WORK TO DO: The listing below should be copied in full, word for word.

INFORMATION SHOWN:
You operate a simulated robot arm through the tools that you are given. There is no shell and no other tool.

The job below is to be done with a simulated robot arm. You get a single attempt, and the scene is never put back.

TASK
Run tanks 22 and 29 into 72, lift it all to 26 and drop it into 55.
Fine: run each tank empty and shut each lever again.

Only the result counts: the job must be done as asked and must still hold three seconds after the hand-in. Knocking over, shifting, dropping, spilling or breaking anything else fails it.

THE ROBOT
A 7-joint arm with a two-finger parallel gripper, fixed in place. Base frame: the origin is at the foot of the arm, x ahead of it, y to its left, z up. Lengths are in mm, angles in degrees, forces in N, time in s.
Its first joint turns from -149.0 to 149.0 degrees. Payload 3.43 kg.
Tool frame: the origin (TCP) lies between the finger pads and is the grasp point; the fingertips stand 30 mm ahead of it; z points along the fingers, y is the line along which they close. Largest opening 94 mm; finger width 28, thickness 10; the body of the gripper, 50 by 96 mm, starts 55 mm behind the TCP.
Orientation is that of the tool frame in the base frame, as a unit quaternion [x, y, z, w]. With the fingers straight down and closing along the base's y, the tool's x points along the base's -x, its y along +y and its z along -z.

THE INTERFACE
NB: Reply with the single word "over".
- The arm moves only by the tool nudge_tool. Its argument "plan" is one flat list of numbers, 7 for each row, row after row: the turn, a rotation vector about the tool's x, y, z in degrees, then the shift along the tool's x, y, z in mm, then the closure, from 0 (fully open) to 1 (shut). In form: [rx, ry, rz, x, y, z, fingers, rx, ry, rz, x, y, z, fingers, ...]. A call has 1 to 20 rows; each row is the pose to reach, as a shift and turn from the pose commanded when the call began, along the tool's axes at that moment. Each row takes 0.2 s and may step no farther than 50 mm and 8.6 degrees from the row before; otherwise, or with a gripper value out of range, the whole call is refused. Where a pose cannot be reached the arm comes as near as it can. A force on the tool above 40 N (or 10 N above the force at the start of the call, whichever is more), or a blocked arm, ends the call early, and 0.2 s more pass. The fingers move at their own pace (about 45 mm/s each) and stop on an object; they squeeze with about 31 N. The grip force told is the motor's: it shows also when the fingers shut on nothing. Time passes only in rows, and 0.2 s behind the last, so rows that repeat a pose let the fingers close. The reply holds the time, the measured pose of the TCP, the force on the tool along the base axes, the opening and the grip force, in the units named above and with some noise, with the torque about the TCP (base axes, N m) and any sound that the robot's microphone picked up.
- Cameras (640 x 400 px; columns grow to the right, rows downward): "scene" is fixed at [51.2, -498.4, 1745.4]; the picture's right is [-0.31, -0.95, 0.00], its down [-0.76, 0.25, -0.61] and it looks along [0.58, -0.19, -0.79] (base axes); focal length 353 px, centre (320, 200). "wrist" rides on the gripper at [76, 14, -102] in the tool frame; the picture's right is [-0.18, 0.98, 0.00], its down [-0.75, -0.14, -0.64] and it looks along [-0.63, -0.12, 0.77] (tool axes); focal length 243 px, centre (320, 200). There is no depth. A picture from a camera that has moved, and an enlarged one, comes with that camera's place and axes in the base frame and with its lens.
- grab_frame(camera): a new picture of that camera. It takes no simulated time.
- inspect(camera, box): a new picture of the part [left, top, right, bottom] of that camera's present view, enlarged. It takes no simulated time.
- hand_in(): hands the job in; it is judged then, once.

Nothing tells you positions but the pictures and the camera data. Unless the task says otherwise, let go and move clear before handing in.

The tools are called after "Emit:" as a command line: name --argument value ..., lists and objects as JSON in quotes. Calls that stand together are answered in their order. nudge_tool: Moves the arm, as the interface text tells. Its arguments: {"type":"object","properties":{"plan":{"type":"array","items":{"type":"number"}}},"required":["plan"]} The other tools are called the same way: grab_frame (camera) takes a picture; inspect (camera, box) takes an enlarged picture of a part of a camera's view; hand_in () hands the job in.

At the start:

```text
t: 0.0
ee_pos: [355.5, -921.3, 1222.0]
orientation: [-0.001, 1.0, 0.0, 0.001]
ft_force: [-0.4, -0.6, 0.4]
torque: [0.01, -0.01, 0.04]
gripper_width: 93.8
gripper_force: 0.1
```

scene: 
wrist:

ANSWER TO THE EXERCISE:
You operate a simulated robot arm through the tools that you are given. There is no shell and no other tool.

The job below is to be done with a simulated robot arm. You get a single attempt, and the scene is never put back.

TASK
Run tanks 22 and 29 into 72, lift it all to 26 and drop it into 55.
Fine: run each tank empty and shut each lever again.

Only the result counts: the job must be done as asked and must still hold three seconds after the hand-in. Knocking over, shifting, dropping, spilling or breaking anything else fails it.

THE ROBOT
A 7-joint arm with a two-finger parallel gripper, fixed in place. Base frame: the origin is at the foot of the arm, x ahead of it, y to its left, z up. Lengths are in mm, angles in degrees, forces in N, time in s.
Its first joint turns from -149.0 to 149.0 degrees. Payload 3.43 kg.
Tool frame: the origin (TCP) lies between the finger pads and is the grasp point; the fingertips stand 30 mm ahead of it; z points along the fingers, y is the line along which they close. Largest opening 94 mm; finger width 28, thickness 10; the body of the gripper, 50 by 96 mm, starts 55 mm behind the TCP.
Orientation is that of the tool frame in the base frame, as a unit quaternion [x, y, z, w]. With the fingers straight down and closing along the base's y, the tool's x points along the base's -x, its y along +y and its z along -z.

THE INTERFACE
NB: Reply with the single word "over".
- The arm moves only by the tool nudge_tool. Its argument "plan" is one flat list of numbers, 7 for each row, row after row: the turn, a rotation vector about the tool's x, y, z in degrees, then the shift along the tool's x, y, z in mm, then the closure, from 0 (fully open) to 1 (shut). In form: [rx, ry, rz, x, y, z, fingers, rx, ry, rz, x, y, z, fingers, ...]. A call has 1 to 20 rows; each row is the pose to reach, as a shift and turn from the pose commanded when the call began, along the tool's axes at that moment. Each row takes 0.2 s and may step no farther than 50 mm and 8.6 degrees from the row before; otherwise, or with a gripper value out of range, the whole call is refused. Where a pose cannot be reached the arm comes as near as it can. A force on the tool above 40 N (or 10 N above the force at the start of the call, whichever is more), or a blocked arm, ends the call early, and 0.2 s more pass. The fingers move at their own pace (about 45 mm/s each) and stop on an object; they squeeze with about 31 N. The grip force told is the motor's: it shows also when the fingers shut on nothing. Time passes only in rows, and 0.2 s behind the last, so rows that repeat a pose let the fingers close. The reply holds the time, the measured pose of the TCP, the force on the tool along the base axes, the opening and the grip force, in the units named above and with some noise, with the torque about the TCP (base axes, N m) and any sound that the robot's microphone picked up.
- Cameras (640 x 400 px; columns grow to the right, rows downward): "scene" is fixed at [51.2, -498.4, 1745.4]; the picture's right is [-0.31, -0.95, 0.00], its down [-0.76, 0.25, -0.61] and it looks along [0.58, -0.19, -0.79] (base axes); focal length 353 px, centre (320, 200). "wrist" rides on the gripper at [76, 14, -102] in the tool frame; the picture's right is [-0.18, 0.98, 0.00], its down [-0.75, -0.14, -0.64] and it looks along [-0.63, -0.12, 0.77] (tool axes); focal length 243 px, centre (320, 200). There is no depth. A picture from a camera that has moved, and an enlarged one, comes with that camera's place and axes in the base frame and with its lens.
- grab_frame(camera): a new picture of that camera. It takes no simulated time.
- inspect(camera, box): a new picture of the part [left, top, right, bottom] of that camera's present view, enlarged. It takes no simulated time.
- hand_in(): hands the job in; it is judged then, once.

Nothing tells you positions but the pictures and the camera data. Unless the task says otherwise, let go and move clear before handing in.

The tools are called after "Emit:" as a command line: name --argument value ..., lists and objects as JSON in quotes. Calls that stand together are answered in their order. nudge_tool: Moves the arm, as the interface text tells. Its arguments: {"type":"object","properties":{"plan":{"type":"array","items":{"type":"number"}}},"required":["plan"]} The other tools are called the same way: grab_frame (camera) takes a picture; inspect (camera, box) takes an enlarged picture of a part of a camera's view; hand_in () hands the job in.

At the start:

```text
t: 0.0
ee_pos: [355.5, -921.3, 1222.0]
orientation: [-0.001, 1.0, 0.0, 0.001]
ft_force: [-0.4, -0.6, 0.4]
torque: [0.01, -0.01, 0.04]
gripper_width: 93.8
gripper_force: 0.1
```

scene: 
wrist:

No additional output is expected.